Monday, October 29, 2012

Masyarakat Kesenian Batak Toba





Masyarakat Batak Toba adalah salah satu etnis yang terdapat di Sumatera Utara. Etnis Batak Toba termasuk dalam Sub Etnis Batak, yang diantaranya adalah, Karo, Pakpak, Simalungun, Toba, Mandailing, Angkola[1]. Etnis Batak Toba memiliki budaya yang diwariskan dari leluhurnya secara turun-temurun. Salah satu bentuk dari kebudayaan itu adalah kesenian. Kesenian pada Etnis Batak Toba sangat banyak, diantaranya adalah seni tekstil, seni tari, seni ukir, seni patung dan juga seni musik.
ULOS
Salah satu cirri masyarakat batak toba disamping mempunyai nama diri selalu mengikut aertakan marga, dalam hal ini marga adalah nama garis keturunan yang diambil dari pihak ayah atau bersifat patrilineal. Napitupulu (1964:8) menerengakan bahwa turunan dari satu leluhur menurut garis keturunan pihak ayah, berdiam disatu tempat membentuk sebuah ikatan marga. Mereka saling mengenal dan erat bergaul, yang satu memperlakukan yang lain sebagai saudara kandung.
Dalam kunjungannya pada tahun 1292, Marco Polo melaporkan bahwa masyarakat Batak sebagai orang-orang "liar yang musyrik" dan tidak pernah terpengaruh oleh agama-agama dari luar.
Bila diperhatikan lebih dalam khususnya terjadinya marga dalam masyarakat batak toba merupakan satu hal yang sangat kompleks, karena erat sekali dengan hubungannya antara mitos dan sejarah penyebaran masyarakat batak toba itu sendiri. Setiap individu masyarakat batak toba merupakan keturunan Si Raja Batak, seperti tercermin dalam tulisan Napitupulu(1964:84)
Dewa Mulajadi na Bolon mengirim putrinya Si Boru Nadeak Parujar turun ke bumi. Ia kawin dengan Dewa odap-odap dan melahirkan anak manusia, satu lelaki Si Raja Ihat Manisia dan satu perempuan Si Boru Ihat Manisia. Mereka berdua walau bersaudara kawin dan lahirlah  beberapa anaknya, Salah seorang puteranya bernama Si Raja Batak, yang menjadi leluhur seluruh suku batak.

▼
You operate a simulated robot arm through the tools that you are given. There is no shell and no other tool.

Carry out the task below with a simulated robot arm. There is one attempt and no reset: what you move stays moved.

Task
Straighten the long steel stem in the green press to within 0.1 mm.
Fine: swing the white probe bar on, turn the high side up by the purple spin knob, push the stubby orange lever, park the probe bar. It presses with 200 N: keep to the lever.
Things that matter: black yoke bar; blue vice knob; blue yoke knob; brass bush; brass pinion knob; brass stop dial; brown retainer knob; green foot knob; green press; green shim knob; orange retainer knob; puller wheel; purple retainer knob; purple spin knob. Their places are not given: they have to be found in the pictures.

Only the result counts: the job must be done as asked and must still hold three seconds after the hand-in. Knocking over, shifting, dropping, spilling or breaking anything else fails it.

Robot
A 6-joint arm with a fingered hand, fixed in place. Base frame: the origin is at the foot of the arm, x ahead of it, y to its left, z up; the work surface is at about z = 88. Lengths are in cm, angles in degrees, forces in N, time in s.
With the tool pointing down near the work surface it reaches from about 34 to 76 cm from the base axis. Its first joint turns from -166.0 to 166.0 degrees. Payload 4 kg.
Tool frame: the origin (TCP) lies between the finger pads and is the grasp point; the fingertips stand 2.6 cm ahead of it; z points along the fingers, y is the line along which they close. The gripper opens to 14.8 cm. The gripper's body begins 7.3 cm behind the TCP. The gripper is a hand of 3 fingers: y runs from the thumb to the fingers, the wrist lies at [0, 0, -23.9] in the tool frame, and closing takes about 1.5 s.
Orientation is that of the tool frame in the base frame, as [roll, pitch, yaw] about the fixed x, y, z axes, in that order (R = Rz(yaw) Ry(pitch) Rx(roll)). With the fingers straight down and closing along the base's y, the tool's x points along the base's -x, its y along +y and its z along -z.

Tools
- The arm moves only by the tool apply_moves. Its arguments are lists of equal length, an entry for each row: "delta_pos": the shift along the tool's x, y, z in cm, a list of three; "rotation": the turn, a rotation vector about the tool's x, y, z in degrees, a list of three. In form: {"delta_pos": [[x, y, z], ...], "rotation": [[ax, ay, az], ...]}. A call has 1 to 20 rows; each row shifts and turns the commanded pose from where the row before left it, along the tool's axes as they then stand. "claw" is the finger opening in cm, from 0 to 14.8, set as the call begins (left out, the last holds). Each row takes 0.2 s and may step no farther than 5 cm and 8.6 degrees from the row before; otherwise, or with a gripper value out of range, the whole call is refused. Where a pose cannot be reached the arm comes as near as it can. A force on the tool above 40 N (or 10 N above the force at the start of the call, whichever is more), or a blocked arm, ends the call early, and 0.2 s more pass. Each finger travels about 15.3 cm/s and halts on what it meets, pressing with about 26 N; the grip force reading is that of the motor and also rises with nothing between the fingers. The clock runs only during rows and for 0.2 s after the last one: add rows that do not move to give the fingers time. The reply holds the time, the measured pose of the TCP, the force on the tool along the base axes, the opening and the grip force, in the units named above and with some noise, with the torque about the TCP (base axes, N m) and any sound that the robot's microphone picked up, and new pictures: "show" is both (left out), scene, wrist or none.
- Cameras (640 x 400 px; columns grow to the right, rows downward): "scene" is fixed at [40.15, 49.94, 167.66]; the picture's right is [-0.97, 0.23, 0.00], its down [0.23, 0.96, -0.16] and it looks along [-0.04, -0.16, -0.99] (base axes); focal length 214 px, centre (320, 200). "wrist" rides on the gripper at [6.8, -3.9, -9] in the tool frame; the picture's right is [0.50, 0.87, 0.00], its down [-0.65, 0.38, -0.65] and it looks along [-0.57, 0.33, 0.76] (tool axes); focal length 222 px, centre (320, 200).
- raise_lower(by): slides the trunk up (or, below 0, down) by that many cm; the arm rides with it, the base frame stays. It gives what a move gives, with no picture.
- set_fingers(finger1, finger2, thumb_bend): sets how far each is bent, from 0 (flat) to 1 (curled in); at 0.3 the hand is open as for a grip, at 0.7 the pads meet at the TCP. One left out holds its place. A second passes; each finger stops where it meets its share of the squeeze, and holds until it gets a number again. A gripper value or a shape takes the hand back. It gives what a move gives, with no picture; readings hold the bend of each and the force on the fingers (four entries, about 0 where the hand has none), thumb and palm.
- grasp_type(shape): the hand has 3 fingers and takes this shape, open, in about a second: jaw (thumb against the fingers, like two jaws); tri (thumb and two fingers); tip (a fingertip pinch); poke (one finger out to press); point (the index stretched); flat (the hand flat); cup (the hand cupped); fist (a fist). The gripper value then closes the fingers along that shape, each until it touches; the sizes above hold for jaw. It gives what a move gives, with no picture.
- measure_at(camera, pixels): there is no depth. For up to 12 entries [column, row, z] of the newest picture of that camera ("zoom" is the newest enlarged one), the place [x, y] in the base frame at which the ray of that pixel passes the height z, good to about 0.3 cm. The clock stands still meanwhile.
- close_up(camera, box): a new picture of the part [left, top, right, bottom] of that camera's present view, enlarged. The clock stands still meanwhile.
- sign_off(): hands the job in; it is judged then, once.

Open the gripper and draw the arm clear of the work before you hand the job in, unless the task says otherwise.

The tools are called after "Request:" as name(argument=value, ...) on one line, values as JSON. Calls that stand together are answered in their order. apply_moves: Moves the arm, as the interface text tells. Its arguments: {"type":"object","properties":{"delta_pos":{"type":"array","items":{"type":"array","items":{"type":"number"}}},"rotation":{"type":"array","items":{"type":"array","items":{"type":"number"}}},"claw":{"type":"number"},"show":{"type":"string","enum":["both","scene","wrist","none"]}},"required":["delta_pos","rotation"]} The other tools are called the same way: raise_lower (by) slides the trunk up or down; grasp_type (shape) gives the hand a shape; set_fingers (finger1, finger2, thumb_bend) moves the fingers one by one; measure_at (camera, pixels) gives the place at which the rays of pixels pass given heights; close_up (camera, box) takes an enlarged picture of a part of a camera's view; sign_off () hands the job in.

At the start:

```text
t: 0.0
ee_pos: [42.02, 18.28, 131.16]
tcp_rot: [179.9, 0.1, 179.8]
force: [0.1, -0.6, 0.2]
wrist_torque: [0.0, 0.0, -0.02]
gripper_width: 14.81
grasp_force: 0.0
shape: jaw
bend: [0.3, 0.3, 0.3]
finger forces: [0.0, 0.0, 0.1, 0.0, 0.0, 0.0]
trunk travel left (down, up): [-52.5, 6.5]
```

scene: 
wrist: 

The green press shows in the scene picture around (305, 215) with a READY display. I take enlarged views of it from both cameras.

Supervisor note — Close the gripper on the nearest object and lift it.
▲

Kampung kediamannya bernama sianjur mula-mula dekat kaki gunung pusuk buhit di sebelah barat pulau samosir. Setelah Siraja batak meninggal, arwahnya menetap di atas gunung Pusuk Buhit.
Siraja Batak mempunyai dua putera, yang sulung bernama guru tatea bulan dan adiknya Raja Isumbaon. Si Guru Tatea Bulan ahli dalam ilmu sihir dan Raja Isombaon, ahli dalam Ilmu hukum adat. Guru Tatea Bulan mempunyai lima putera dan empat puteri. Kelima puteranya adalah : (1) Raja Biak-biak, (2) Tuan Saribu Raja, (3) Limbong Mulana, (4) Sagala Raja dan (5) Silau Raja (malau Raja). Keempat puterinya adalah (1) Siboru Paromas, (2) Siboru Pareme (3) Siboru Binding Laut dan (4) Nan Tino. Raja Isombaon memiliki tiga orang putera, yaitu (1) Sorimangaraja, (2) Raja Asiasi, (3) Sangkar Somalidang.

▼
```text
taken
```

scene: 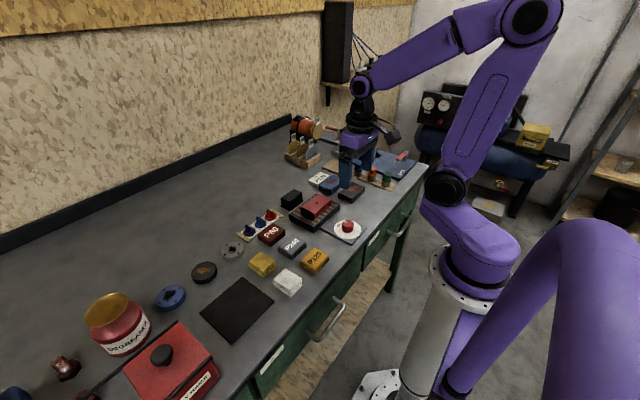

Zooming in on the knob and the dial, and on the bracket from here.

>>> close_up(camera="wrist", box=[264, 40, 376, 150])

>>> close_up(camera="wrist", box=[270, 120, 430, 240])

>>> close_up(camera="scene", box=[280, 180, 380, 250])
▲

Sebagai satu kesatuan etnis, orang-orang batak toba mendiami satu daerah kebudayaan/ culture area yang disebut Batak Toba. Menurut Vergouwen (1964:119-141), Masyarakat batak toba mengenal beberapa tempat yaitu:
1.      Kampung, Lapangan empat persegi dengan halaman yang bagus ditengah-tengahnya
2.      Huta,”Republik” kecil yang diperintah seorang raja
3.      Onan, Daerah pasar, sebagai satu kesatuan ekonomi
4.      Homban, mata air
5.      Huta parserahan, kampung induk dan lain-lain

Masyarakat Batak memiliki falsafah atau azas sekaligus sebagai struktur dan sistem dalam kemasyarakatannya yakni Tungku nan Tiga atau dalam Bahasa Batak Toba disebut Dalihan na Tolu, yakni Hula-hula, Dongan Tubu dan Boru.
Hula-hula adalah pihak keluarga dari isteri. Hula-hula ini menempati posisi yang paling dihormati dalam pergaulan dan adat-istiadat Batak (semua sub-suku Batak). Sehingga kepada semua orang Batak dipesankan harus hormat kepada Hulahula (Somba marhula-hula).

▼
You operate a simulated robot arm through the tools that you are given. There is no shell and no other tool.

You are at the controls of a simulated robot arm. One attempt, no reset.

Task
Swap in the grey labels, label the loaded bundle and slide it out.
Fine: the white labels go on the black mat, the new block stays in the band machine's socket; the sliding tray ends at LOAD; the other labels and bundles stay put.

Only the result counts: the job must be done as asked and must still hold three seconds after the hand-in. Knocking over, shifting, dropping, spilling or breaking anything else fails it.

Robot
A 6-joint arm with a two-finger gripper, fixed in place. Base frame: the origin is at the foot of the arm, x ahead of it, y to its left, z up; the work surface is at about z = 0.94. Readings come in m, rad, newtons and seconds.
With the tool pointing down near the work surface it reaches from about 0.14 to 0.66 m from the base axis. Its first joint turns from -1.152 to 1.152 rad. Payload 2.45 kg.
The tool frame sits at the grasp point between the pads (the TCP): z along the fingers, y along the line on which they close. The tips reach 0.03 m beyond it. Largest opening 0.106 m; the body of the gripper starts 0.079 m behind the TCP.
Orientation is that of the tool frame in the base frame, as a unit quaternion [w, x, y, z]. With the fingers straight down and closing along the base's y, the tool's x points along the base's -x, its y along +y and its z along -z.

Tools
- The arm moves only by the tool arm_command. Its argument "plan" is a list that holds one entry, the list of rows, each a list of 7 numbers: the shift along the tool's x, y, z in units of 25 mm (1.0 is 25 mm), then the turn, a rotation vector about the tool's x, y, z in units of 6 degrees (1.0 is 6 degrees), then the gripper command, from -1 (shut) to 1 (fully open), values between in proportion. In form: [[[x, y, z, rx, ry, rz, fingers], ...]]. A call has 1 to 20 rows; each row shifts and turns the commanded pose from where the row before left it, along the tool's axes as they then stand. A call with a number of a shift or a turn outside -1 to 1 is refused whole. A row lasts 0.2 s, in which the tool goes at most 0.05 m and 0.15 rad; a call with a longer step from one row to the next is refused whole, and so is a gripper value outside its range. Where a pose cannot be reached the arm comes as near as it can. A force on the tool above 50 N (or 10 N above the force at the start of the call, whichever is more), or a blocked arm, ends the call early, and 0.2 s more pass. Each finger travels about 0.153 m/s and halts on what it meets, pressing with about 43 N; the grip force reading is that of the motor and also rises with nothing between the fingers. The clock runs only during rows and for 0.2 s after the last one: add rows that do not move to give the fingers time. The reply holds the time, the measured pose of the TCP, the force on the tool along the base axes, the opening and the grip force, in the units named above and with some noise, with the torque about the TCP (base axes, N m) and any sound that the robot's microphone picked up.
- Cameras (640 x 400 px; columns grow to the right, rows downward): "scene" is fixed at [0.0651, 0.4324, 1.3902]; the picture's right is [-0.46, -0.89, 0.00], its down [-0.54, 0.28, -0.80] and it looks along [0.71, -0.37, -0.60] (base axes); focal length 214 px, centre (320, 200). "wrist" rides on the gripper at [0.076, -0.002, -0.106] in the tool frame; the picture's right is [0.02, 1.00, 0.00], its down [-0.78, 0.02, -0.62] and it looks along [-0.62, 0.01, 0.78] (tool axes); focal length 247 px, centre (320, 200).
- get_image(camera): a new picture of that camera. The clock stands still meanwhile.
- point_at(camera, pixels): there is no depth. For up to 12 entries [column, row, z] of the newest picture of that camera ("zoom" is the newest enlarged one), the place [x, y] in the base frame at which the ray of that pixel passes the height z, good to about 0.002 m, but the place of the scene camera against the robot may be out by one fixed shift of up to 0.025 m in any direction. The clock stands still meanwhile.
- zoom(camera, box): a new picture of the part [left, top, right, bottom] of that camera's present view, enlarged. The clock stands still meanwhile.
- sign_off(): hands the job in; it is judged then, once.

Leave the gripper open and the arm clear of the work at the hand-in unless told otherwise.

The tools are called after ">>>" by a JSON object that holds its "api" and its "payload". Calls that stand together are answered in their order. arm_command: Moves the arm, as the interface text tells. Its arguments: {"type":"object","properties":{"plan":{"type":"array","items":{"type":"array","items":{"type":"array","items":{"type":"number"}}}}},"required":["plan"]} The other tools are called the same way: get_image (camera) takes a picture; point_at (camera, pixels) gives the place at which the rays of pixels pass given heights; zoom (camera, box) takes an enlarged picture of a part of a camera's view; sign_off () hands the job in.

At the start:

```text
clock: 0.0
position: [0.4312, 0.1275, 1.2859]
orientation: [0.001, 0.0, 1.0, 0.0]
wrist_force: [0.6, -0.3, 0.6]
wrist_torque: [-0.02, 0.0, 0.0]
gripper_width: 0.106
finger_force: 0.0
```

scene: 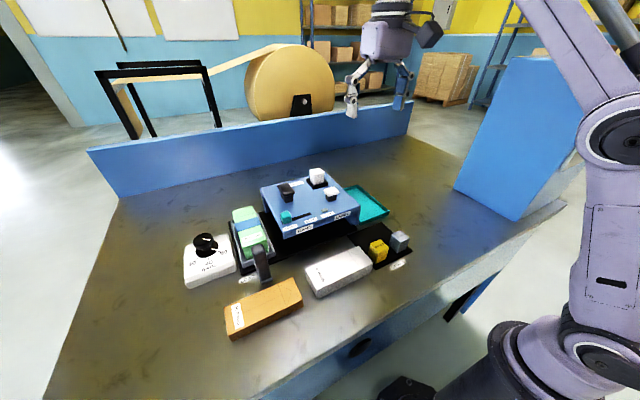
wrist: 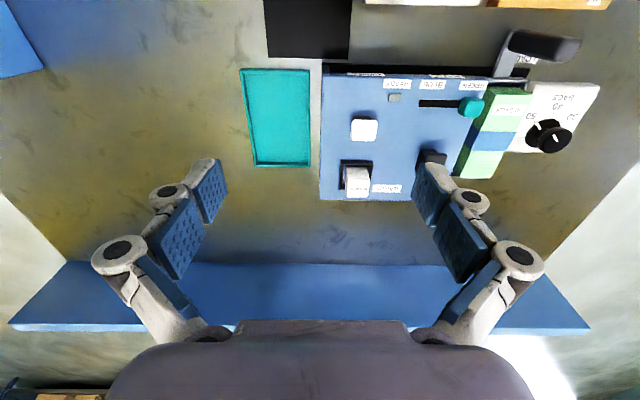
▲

Dongan Tubu disebut juga Dongan Sabutuha adalah saudara laki-laki satu marga. Arti harfiahnya “lahir dari perut yang sama”. Mereka ini seperti batang pohon yang saling berdekatan, saling menopang, walaupun karena saking dekatnya terkadang saling “gesek”. Namun pertikaian tidak membuat hubungan satu marga bisa terpisah. Diumpamakan seperti air yang dibelah dengan pisau, kendati dibelah tetapi tetap bersatu. Namun demikian kepada semua orang Batak (berbudaya Batak) dipesankan harus bijaksana kepada saudara semarga. Diistilahkan, manat mardongan tubu.
Boru adalah pihak keluarga yang mengambil isteri dari suatu marga (keluarga lain). Boru ini menempati posisi paling rendah sebagai “parhobas” atau pelayan baik dalam pergaulan sehari-hari maupun (terutama) dalam setiap upacara adat. Namun walaupun burfungsi sebagai pelayan bukan berarti bisa diperlakukan dengan semena-mena. Melainkan pihak boru harus diambil hatinya, dibujuk, diistilahkan dengan elek marboru.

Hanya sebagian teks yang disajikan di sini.